__Passage provided__:
In terms of the costs, the $14,000 to $14,500 per day of costs to operate a rig is a normalized cost, but we’re now at a level of rig count where it’s difficult to get the fixed cost absorption that we need to get as well. So there could be some variability and some creep on those overall costs to operate the rig, just because of the low rig count that we’re at today. And so we’ve still got some challenges that we have to work through, but the good news is that things are stabilizing at this point.
And then for a bigger picture question and sticking with contract drilling. There has been a lot of conversation in the marketplace about alternative contract structures. I wonder if you might offer us the PTEN house view on the potential adoption and your interest in potentially moving away from a day rate model in this next cycle?
So we’ve been shifting some of our contracts, I would say, over the last year and a half to two years to various models that don’t strictly include the day rate. Some include some performance. Some include some other elements in there. When we looked at the stack of contracts that we had in place in mid-July, about 30% of those contracts in place had other elements than just a day rate. So you could, about almost a third of our of contracts have some kind of performance combination to them or other element to them that’s more than just a traditional day rate.
So I think our teams have been doing a good job working with the customers to find solutions to the challenge that we all know that’s out there where we continue to drill faster; we continue to improve efficiencies. And we need to try to monetize that as a drilling contract. I think our teams are doing a good job and they’re moving in that direction. And that number was around 30% in mid-July.
Your next question comes from Taylor Zurcher with Tudor Pickering Holt. Your line is open.
Andy, I wanted to ask on what the discussions are like with customers, both on the rig side and the frac side. I know on the frac side it sounds like you’re going to be cautious adding incremental spreads Q3 and beyond. But industry-wide it feels like frac activity kind of ticked up in June and probably more so in July. And just curious what your discussions are with customers about adding frac spreads and/or rigs in the back half of the year?

__Problems and tasks__:
**1)** I need one stretch of the passage provided verbatim, from "And then for" to "this next cycle?".
**2)** Please continue the passage provided.

__Stored data__:
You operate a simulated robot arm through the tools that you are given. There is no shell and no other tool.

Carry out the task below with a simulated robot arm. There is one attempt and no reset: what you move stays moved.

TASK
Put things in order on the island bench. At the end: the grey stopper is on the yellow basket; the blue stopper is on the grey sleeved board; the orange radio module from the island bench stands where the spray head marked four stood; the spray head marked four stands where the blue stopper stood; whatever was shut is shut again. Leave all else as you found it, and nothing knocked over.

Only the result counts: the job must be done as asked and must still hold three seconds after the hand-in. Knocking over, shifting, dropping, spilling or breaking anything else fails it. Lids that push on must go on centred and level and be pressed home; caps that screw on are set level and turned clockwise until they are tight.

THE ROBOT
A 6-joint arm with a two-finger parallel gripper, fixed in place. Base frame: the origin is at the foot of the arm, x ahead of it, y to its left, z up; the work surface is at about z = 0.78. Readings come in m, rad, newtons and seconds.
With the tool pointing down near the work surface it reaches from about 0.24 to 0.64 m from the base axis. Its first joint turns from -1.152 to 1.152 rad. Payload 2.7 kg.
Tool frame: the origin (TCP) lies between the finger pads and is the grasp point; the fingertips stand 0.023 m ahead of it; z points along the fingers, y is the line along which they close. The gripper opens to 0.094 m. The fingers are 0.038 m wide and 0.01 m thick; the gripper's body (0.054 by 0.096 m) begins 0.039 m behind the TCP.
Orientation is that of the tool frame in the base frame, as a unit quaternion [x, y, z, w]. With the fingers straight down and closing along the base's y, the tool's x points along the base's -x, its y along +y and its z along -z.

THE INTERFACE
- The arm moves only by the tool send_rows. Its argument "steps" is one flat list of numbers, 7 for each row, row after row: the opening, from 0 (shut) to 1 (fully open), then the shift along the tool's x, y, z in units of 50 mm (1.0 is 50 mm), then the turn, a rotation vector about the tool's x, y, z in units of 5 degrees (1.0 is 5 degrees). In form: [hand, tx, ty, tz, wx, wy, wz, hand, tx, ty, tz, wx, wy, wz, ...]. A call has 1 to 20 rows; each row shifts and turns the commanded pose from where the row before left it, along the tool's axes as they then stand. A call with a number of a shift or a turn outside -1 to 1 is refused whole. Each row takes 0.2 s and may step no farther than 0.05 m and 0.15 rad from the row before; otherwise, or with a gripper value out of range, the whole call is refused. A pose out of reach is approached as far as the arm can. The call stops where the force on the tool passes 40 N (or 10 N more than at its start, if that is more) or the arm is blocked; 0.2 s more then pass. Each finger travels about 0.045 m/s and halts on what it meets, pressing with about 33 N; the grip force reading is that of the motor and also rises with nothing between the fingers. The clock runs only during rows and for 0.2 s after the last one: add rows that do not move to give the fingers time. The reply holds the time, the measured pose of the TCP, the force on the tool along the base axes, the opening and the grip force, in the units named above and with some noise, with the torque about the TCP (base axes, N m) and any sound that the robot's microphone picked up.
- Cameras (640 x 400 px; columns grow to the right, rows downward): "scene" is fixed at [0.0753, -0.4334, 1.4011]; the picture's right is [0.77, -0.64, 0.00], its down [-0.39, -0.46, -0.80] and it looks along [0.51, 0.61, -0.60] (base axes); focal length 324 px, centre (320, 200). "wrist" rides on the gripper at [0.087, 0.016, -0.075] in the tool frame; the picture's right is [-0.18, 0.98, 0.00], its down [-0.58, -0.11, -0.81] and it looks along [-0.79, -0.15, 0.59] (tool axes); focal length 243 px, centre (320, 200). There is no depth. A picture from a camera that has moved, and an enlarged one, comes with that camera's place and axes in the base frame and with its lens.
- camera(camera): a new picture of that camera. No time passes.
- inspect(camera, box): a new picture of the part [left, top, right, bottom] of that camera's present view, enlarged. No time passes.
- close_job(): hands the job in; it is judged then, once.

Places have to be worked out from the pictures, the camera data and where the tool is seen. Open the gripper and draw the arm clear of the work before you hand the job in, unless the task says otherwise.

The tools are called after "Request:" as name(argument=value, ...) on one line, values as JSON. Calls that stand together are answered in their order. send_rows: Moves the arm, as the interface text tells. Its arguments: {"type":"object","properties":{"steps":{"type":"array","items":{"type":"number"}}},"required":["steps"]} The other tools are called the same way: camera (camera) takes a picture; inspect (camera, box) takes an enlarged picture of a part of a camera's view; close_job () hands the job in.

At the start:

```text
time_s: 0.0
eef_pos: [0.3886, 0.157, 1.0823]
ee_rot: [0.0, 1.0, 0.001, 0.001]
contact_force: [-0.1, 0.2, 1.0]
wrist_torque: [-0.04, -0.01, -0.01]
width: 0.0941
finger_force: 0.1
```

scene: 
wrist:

__Answers to the exercises__:
**1)**
And then for a bigger picture question and sticking with contract drilling. There has been a lot of conversation in the marketplace about alternative contract structures. I wonder if you might offer us the PTEN house view on the potential adoption and your interest in potentially moving away from a day rate model in this next cycle?

**2)**
Let’s start with the frac. There are a number of customers that are out there talking to us, talking to other companies about increasing their activity. That may be adding spreads that may be just working current spreads at a higher number of stages per month or per quarter. So we’re certainly involved in those discussions. And I think the industry will see a higher level of frac activity in the third quarter.
We’re going to be cautious about that as we approach those because we want to try to keep our costs in line. We’ve made structural changes to the organization that we think can hold up for the long term. We think we can, over time as activity improves in general, grow the business without growing these structural costs that we’ve taken out. So we want to be careful about that.
I also would like to see pricing move up in frac. And we need activity to grow to push the pricing. And I think there’s room for pricing to come up in frac. It’s been at a level that’s been a real challenge, but the improved activity could help that a little bit as well.
Now there’s still a lot of spreads that are on the sideline and a lot of companies that want to get spreads to work at just about any rate. But over time, if we can get the activity up, that’s going to help pricing over time.
In terms of drilling, our current visibility is that things are stabilizing. But in general, I’d say the rig count is stabilizing. To really drive the frac business, we do need the rig count to move up and some point to increase the number of wells in inventory because what you’re seeing on the frac is response to going back and fracking wells on pads that were halted during the second quarter as activity came down really quick.
So we do need those inventories of wells to increase, so we do need the rig count to move up to really help the frac business. Right now, we don’t have that visibility. And I think a lot of that’s just going to depend on how commodity prices trade throughout the rest of the year.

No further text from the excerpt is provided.